The red Alanda is a blend of Mencía, Bastardo (aka Merenzao or Trousseau), Garnacha Tintorera and a swig of the white Doña Blanca. The fruit is drawn from a mosaic of high-altitude organic vineyards spanning myriad soil types, including slate, granite and clay.

The resulting wine is, therefore, a kind of vinous mural of the Monterrei landscape. One-third of the grapes were destemmed, and everything is co-fermented. The wine aged for 15 months in used oak barrels and six months in vat before bottling.

We have shown previous vintages blind to some very good tasters who went straight to 1er cru Burgundy, and the new release is cut from similar cloth. Velvety and caressing on the palate, it’s a juicy, perfumed wine delicately shaped by lacy tannins and buoyant freshness.

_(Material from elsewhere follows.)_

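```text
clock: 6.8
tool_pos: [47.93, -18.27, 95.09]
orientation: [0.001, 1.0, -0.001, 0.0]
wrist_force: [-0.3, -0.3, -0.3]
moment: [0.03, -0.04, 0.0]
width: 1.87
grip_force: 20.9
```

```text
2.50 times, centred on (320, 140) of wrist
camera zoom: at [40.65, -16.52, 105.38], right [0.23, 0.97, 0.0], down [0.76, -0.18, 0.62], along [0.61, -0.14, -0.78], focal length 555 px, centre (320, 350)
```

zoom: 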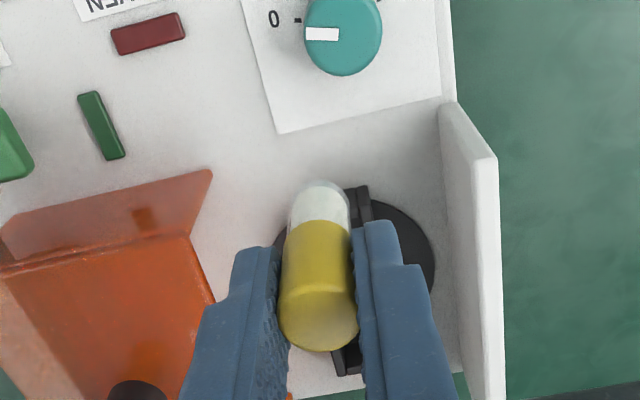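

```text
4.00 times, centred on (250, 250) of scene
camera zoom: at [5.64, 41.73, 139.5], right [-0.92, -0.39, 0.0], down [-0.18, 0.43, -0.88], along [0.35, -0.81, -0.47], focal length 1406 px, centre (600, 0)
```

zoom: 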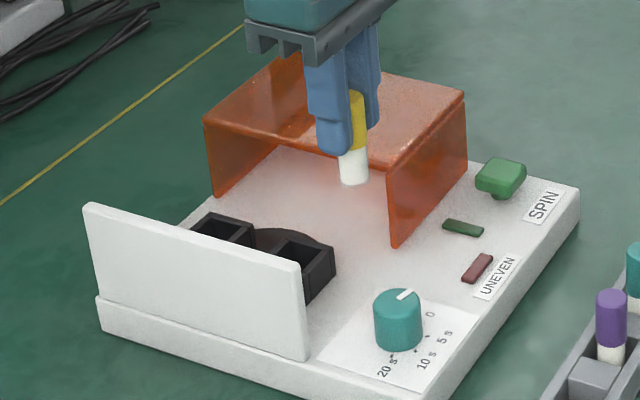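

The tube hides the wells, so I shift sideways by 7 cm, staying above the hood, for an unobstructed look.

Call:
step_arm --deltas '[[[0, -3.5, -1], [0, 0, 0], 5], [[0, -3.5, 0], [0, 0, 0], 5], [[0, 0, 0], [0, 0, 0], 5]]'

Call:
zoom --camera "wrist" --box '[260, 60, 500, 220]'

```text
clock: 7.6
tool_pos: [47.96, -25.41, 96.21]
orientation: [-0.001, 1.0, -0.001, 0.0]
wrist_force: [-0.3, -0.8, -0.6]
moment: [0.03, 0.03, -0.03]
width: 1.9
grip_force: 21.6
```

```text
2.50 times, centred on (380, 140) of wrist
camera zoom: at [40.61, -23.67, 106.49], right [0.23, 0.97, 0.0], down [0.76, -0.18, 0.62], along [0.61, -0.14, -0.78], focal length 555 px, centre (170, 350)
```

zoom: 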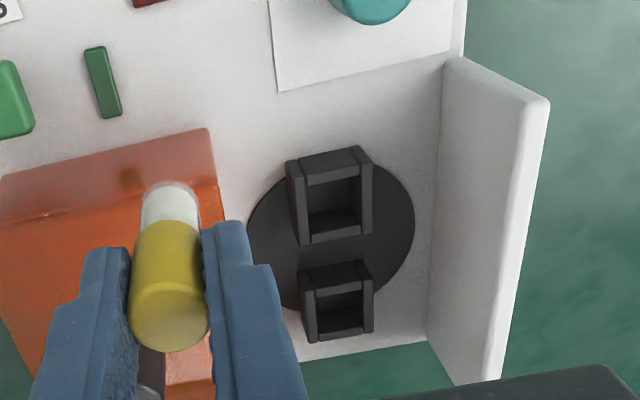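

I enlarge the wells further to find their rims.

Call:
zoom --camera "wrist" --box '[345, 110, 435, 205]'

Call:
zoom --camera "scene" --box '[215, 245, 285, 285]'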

Another superb, super-classy ‘Spanish Burgundy’ that only a master grower could produce!

“The characterful 2018 Alanda Tinto was produced with a blend of Mencía, Bastardo and Garnacha Tintorera from their vineyards with different soils (slate, sand and clay) in different parts within Monterrei.

It fermented together with one-third full clusters in stainless steel and concrete and matured in barrique, stainless steel and concrete vats for 15 months; then it was blended and put back in stainless steel for one more year.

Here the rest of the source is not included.